[Page excerpt]
** Start **

Le casier judiciaire d’A.Y.____ mentionne les condamnations suivantes :

- 15 mars 2013, Ministère public du canton de Fribourg, peine pécuniaire de 60 jours-amende à 80 francs, avec sursis pendant 3 ans (sursis non révoqué le 25.08.2016), amende de 400 francs, pour lésions corporelles simples ;

- 25 août 2016, Tribunal de police de l’arrondissement de La Broye et du Nord vaudois, Yverdon-les-Bains, peine pécuniaire de 40 jours-amende à 30 francs, avec sursis pendant 5 ans (sursis non révoqué le 20.05.2019 mais prolongation du délai d’épreuve d’un an ; sursis non révoqué le 22.10.2019), pour dommages à la propriété ;

- 20 mai 2019, Tribunal de police de Lausanne, peine pécuniaire ferme de 120 jours-amende à 30 francs, pour violence ou menace contre les autorités et les fonctionnaires ;

- 22 octobre 2019, Ministère public de l’arrondissement du Nord vaudois, Yverdon, peine pécuniaire ferme de 40 jours-amende à 30 francs, pour conduite d’un véhicule automobile avec un taux d’alcool qualifié dans le sang ou dans l’haleine.

** End **

[Given information]
** Start **

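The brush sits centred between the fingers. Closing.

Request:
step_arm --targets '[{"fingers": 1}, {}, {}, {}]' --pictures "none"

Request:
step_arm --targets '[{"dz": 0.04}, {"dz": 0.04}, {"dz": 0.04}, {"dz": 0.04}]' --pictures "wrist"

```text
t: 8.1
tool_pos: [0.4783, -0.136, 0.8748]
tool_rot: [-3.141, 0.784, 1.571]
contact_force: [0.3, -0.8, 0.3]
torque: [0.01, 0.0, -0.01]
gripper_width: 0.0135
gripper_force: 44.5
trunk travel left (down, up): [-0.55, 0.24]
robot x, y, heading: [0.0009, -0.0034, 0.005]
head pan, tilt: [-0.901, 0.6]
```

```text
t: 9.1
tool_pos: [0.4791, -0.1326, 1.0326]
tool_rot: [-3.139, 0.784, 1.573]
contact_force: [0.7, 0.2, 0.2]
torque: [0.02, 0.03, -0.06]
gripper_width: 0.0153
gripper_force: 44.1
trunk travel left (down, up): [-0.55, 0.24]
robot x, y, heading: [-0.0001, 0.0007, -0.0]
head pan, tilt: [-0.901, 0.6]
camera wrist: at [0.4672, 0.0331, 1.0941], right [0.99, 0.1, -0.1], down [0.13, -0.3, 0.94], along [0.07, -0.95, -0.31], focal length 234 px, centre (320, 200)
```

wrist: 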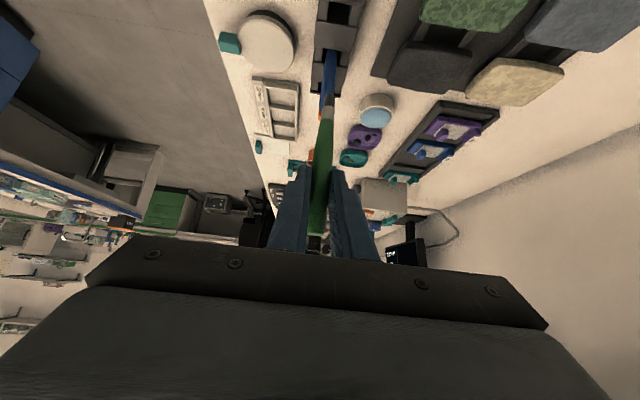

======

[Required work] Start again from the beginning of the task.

** End **

[Required work] Locate "- 22 octobre" and "ou dans l’haleine." in the page excerpt, and write out these words with everything between them.

[Solution to the exercise]
- 22 octobre 2019, Ministère public de l’arrondissement du Nord vaudois, Yverdon, peine pécuniaire ferme de 40 jours-amende à 30 francs, pour conduite d’un véhicule automobile avec un taux d’alcool qualifié dans le sang ou dans l’haleine.